Iain Duncan Smith complains that "the government appears to have forgotten about the most vulnerable...750,000 more people have incomes below 40% of median income than a decade ago."
But is the failure here really New Labour's? Or could it be that democracy itself is an obstacle to social justice? There are two senses in which this is the case:
1. The very worst off are, by definition, a small minority. There are therefore few votes to be won from helping them.
2. Justice requires that we be disinterested - that we put ourselves behind a veil of ignorance and adopt the position of an impartial spectator. But politicians never ask us to do this. They only appeal to self-interest.
Perhaps, then, democracy itself is incompatible with justice, in the sense of helping the most vulnerable.
And it's not just this leftist conception of justice that democracy prevents us realizing. Maybe democracy is also incompatible with entitlement theories of justice; the perceived self-interest of the median voter often requires that the rich be taxed heavily.

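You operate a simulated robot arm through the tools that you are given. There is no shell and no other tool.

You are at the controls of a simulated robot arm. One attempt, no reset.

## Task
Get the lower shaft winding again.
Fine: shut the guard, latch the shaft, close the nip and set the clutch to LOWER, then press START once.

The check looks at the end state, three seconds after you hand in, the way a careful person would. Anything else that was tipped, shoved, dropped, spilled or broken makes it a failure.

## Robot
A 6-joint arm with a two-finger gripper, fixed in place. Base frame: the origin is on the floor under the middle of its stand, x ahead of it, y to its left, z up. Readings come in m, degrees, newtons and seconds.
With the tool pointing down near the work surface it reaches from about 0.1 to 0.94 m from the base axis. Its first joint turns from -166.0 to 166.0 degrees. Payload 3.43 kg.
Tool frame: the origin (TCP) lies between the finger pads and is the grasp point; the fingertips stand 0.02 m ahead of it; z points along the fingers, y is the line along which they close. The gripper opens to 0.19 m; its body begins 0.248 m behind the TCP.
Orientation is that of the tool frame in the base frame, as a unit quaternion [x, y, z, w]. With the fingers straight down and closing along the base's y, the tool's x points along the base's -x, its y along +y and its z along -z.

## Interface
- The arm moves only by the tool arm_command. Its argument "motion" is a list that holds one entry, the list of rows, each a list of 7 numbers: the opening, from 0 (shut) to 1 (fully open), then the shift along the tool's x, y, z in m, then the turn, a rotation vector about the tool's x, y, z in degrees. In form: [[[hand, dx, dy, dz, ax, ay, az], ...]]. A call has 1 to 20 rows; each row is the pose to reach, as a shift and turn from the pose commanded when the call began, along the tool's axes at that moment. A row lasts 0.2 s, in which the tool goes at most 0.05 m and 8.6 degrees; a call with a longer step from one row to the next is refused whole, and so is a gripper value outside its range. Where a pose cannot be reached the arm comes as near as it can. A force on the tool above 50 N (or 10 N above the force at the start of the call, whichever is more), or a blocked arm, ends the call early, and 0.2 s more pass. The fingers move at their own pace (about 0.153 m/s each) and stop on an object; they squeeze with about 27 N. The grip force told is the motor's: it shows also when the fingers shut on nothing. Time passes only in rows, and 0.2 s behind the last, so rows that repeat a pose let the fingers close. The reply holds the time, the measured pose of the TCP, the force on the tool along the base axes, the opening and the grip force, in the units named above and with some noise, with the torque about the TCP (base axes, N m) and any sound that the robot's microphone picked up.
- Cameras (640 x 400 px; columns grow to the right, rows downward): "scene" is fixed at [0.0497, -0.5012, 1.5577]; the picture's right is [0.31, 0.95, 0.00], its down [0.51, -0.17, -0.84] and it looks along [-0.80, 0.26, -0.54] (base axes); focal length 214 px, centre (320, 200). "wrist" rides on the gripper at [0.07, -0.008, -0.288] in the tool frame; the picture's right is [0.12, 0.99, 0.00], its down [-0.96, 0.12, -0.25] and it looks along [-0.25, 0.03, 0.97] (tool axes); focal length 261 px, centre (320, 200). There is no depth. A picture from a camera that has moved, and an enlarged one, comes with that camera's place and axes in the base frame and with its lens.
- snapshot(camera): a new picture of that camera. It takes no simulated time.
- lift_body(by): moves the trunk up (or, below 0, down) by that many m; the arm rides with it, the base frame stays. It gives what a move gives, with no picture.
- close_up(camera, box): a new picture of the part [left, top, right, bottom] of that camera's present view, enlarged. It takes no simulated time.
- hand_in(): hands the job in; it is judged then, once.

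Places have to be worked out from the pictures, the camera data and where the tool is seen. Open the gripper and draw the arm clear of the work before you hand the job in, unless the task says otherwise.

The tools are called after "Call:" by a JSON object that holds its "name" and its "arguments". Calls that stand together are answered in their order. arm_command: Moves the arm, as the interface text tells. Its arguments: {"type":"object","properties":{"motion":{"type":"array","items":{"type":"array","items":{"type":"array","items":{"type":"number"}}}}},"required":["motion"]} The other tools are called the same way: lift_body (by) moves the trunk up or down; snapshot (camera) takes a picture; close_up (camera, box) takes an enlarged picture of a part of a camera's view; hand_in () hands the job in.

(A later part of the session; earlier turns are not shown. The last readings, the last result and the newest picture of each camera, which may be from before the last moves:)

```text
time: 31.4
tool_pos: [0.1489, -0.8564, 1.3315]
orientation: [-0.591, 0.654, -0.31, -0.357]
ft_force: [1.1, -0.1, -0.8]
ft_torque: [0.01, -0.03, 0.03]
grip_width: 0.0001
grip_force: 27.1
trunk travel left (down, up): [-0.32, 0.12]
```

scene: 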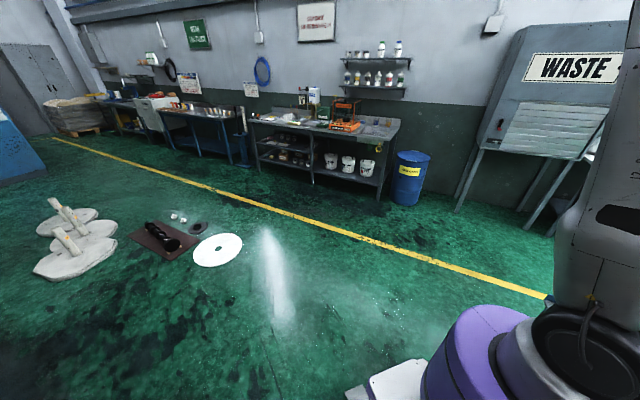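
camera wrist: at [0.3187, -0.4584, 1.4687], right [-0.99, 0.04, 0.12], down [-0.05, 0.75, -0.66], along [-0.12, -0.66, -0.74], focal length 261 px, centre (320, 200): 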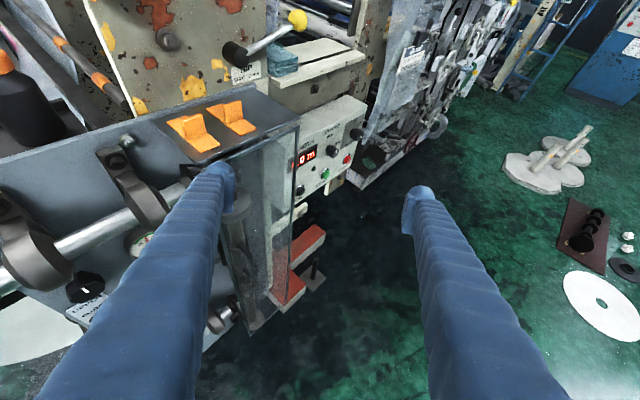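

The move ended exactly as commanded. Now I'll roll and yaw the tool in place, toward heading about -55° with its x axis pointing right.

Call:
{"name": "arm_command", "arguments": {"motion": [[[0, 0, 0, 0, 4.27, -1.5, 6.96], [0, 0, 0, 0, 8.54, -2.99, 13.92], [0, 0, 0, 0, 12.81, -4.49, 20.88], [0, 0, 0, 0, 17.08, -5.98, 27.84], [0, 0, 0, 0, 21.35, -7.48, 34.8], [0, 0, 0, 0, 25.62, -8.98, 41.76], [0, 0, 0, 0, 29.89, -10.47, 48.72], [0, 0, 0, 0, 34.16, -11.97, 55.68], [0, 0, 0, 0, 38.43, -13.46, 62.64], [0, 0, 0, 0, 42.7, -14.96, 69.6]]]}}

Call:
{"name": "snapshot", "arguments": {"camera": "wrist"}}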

John Rawls recognized one solution to this problem. His principles of justice, he said, should apply not to every political decision but to the "basic structure of society."
He was deliberately vague about what this exactly is. But one construal is that the principles be embedded within the constitution, so they are not vulnerable to passing political winds.
This raises several questions. One is: is this another sense in which justice (however defined) and limited government are partners, not enemies? Another is: doesn't this suggest the case for a written consitution is more powerful than generally thought, as only this can protect the worst-off?